Mesure n° 36. Suivi de la résistance

Les plans nationaux de surveillance de la résistance des agents pathogènes (Resapath), des bactéries zoonotiques (réseau Salmonella) ou commensales seront renforcés. Ces données seront comparées aux expositions.

ENCADRÉ
Recommandations par filière

Les recommandations des premières réunions pour les bovins et les animaux de compagnie sont les suivantes.

Recommandations pour les bovins

→ Vaccins. Favoriser la vaccination, notamment pour l’allotement (veaux et taurillons).

→ Métaphylaxie et antibioprévention respiratoire. En engraissement, pour limiter les traitements de groupe sur les lots de bovins entrants (antibioprévention et métaphylaxie), mettre en place une analyse de risques par élevage.

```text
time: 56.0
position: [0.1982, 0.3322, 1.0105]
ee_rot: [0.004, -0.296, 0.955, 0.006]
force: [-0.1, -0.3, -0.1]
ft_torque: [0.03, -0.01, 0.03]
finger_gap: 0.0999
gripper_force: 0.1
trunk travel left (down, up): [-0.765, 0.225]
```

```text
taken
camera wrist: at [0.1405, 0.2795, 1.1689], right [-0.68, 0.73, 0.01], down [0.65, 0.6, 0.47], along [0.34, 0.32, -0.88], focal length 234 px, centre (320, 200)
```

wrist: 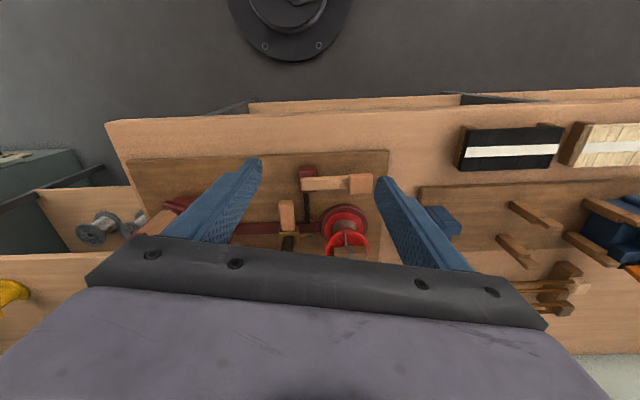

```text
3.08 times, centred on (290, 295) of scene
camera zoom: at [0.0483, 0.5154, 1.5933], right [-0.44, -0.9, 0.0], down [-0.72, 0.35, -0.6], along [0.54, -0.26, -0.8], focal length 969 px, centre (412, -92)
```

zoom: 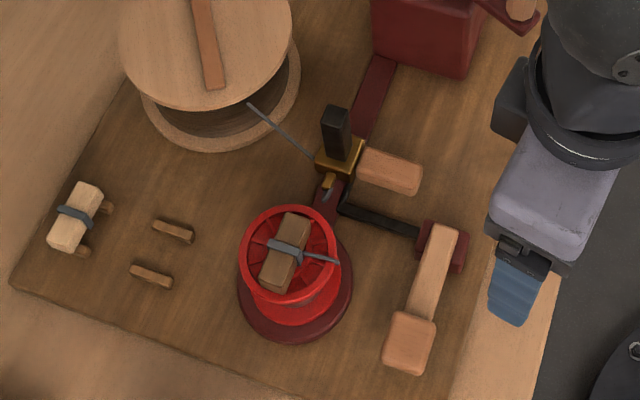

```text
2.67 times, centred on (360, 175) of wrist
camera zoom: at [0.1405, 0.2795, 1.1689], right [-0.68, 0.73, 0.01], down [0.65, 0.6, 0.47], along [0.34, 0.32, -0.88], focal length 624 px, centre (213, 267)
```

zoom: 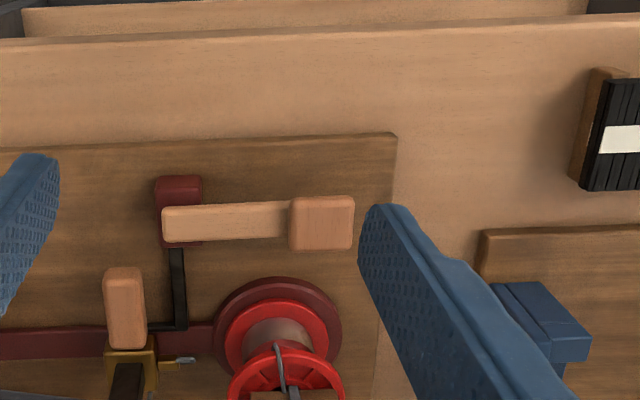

→ Fluoroquinolones. Limitation actuelle de leur usage fréquent dans les diarrhées néonatales, en redéfinissant les bonnes pratiques d’élevage (et en prévoyant un examen complémentaire préalable, comme un antibiogramme).

→ Tarissement. Promouvoir les traitements différenciés (comme les obturateurs) sans antibiothérapie systématique. L’antibiothérapie serait réservée aux animaux dépistés infectés ou à ceux présentant des risques particuliers de nouvelle infection pendant le tarissement.

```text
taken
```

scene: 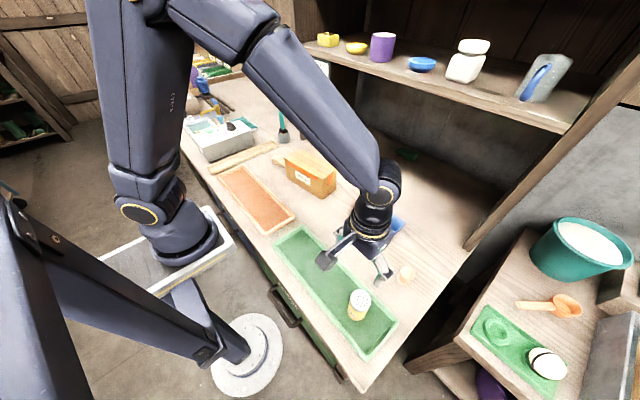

Recommandations pour les animaux de compagnie

→ Métronidazole. Saisine de l’Anses (Agence nationale de sécurité sanitaire de l’alimentation, de l’environnement et du travail) sur son usage chez les animaux de compagnie.

→ Pharmacovigilance. Intégrer les cas d’échecs thérapeutiques et les succès hors AMM (autorisation de mise sur le marché) chez les NAC.

→ Guides. Rédiger des guides de prescription à l’image des travaux engagés en dermatologie.